Contacted about reports that it had sent a federal investigator to Rapid City last March to examine the complaints leveled against Coleman Co., Department of Labor spokesman Scott Allen said if an investigation was still in progress, he likely would not be able to answer any of the Journal’s queries about the matter. Later that day, Allen issued a written statement from his Chicago office acknowledging his agency was aware of employee claims and added, “However, we cannot confirm or deny if there is an ongoing investigation."

But on Feb. 1, after being informed of Sobczak’s death and the subsequent shuttering of the business, Allen stated in an email to the Journal that his federal agency was in the midst of civil and criminal probes into allegations of the mismanagement of 401(k) accounts at Coleman Co. and the diversion of employee contributions deducted from paychecks.

“The civil case remains ongoing at this time,” Allen wrote. “Our criminal investigation was also ongoing but no charges were ever filed. As both of these cases are still open and ongoing, we would not be able to comment further on them.”

On Nov. 21, the jewelry company’s buildings were claimed by its lending bank after a $1.2 million auction bid that went unchallenged.

Coleman’s manufacturing facility and outlet store, at 5125 U.S. Highway 16 South, was foreclosed upon after Sobczak failed to pay his mortgage with First National Bank, according to court documents. The sheriff’s sale, held in the rotunda of the Pennington County Courthouse, was completed in less than a minute after no one countered the bank’s $1,248,824 starting bid.

In a brief phone conversation in November, Sobczak told the Journal that his company was experiencing “a tough business cycle” and acknowledged managers were working to correct issues with employee contributions to retirement plans while undergoing a restructuring.

“We were having some timing issues with cash flow and we got behind on submittals,” Sobczak said in a subsequent written statement. “There were some shortages that we intend to make whole as soon as possible.”

Dawn Anderson, a 28-year Coleman employee who discovered discrepancies in her retirement plan only after she was diagnosed with terminal cancer last summer, said company executives had reimbursed her six-figure 401(k) account in full shortly after a Journal story detailed her plight in November.

“I got a call from Dwight, who said he and Gloria felt so bad after reading the article that they had put a check for $4,000 in the mail to me that day,” Anderson said this month from her Hill City home. “A month after the story ran, my retirement plan was made whole, and I know they did pay off some other people.”

But not all of Coleman’s employees have received such favorable treatment, the employees have said.

One worker who had spent nearly three decades working for the company said this month that none of the $500 paycheck deductions he had made monthly for nearly four years on a loan from his 401(k) account had been applied to the loan, leaving Coleman owing him some $24,000, in addition to back pay.

After the company closed last month, the worker said he called the retirement plan’s third-party administrator in California to close out his account.
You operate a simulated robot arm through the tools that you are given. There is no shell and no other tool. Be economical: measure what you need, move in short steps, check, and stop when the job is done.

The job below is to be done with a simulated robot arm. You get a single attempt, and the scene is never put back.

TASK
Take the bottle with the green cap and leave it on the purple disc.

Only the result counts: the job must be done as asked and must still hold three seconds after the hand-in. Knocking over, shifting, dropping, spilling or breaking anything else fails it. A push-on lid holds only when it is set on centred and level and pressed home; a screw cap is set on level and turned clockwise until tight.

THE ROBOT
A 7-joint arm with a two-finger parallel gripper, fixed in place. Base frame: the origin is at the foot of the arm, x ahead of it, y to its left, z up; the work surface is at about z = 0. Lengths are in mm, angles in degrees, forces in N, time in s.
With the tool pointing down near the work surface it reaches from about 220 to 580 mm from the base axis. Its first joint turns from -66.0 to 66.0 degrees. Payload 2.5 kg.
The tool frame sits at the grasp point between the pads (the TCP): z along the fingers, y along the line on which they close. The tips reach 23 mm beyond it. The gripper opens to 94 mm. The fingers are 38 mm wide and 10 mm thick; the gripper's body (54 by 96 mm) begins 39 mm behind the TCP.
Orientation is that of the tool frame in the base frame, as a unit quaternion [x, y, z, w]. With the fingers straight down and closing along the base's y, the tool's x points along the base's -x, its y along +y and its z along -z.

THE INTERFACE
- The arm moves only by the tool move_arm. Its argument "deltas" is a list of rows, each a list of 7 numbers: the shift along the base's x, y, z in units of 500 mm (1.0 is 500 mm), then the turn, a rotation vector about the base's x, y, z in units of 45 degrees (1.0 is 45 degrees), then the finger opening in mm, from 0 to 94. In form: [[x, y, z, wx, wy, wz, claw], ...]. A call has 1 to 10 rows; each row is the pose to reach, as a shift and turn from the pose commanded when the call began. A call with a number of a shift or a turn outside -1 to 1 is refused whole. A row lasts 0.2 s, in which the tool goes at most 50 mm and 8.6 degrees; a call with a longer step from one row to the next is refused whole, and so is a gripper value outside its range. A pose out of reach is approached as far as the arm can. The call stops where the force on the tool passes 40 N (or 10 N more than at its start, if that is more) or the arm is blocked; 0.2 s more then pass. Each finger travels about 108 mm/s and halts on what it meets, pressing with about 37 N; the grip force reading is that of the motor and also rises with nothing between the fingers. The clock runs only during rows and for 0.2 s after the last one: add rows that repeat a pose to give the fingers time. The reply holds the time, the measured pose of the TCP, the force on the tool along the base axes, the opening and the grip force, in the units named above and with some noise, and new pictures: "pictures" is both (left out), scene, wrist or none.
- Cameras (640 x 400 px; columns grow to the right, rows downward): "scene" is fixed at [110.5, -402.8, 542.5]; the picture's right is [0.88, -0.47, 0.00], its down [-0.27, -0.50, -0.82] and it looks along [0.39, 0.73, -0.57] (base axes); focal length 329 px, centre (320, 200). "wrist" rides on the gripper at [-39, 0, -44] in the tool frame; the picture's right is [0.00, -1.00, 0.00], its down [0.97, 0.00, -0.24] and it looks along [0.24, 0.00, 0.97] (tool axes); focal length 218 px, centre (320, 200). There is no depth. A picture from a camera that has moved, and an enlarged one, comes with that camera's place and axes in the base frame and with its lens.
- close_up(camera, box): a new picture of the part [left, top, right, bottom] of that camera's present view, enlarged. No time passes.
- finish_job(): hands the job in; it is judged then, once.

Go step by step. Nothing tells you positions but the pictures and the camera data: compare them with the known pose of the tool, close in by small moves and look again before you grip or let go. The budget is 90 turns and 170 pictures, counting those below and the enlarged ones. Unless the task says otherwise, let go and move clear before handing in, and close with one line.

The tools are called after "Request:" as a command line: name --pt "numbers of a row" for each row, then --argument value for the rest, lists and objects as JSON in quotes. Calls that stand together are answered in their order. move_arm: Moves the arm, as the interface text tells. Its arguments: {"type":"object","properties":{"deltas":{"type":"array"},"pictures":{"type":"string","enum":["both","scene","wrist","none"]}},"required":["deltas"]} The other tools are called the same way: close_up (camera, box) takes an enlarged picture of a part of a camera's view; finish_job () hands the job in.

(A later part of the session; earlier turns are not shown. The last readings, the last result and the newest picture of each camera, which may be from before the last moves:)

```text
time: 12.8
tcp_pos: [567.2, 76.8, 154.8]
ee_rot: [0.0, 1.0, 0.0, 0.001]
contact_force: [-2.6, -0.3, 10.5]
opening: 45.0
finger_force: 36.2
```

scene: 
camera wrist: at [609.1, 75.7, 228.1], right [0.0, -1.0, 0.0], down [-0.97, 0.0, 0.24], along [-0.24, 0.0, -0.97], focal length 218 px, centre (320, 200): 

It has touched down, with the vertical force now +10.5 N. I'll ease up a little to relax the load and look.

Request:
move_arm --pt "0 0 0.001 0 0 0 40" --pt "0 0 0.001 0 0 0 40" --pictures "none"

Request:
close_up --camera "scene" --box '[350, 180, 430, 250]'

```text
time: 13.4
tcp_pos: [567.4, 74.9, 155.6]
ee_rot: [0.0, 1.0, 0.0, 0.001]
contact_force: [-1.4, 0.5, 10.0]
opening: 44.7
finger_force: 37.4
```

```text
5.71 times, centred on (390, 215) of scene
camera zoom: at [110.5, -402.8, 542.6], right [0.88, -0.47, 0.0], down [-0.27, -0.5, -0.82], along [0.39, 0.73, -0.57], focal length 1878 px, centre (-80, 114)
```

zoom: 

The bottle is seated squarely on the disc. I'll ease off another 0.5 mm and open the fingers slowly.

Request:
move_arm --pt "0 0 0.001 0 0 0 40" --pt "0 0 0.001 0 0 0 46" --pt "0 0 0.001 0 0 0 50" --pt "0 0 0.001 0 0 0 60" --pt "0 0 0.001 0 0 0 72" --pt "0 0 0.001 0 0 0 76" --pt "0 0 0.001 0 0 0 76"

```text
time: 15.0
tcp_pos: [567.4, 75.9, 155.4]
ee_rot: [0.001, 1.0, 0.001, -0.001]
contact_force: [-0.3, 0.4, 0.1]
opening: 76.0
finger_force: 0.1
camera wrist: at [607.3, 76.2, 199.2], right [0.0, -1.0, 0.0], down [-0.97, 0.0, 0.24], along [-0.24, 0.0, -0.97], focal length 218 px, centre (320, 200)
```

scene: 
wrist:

He said he was told he would be sent paperwork to complete and should turn it in to his employer.

“But how do you turn it in to your employer when there’s nobody there?” he asked. “I don’t know. I’d like to get it and I sure hope I don’t lose it.”

Other employees of Coleman remain perplexed and angered by the apparent mismanagement of the company’s retirement plan, a lack of accountability, and a federal investigation that has dragged on for nearly a year.

“I don’t know how (workers) can contribute to their payroll plan and not have that go to their retirement accounts,” the wife of one employee said. “Bernie Madoff is in prison and these people are walking free.”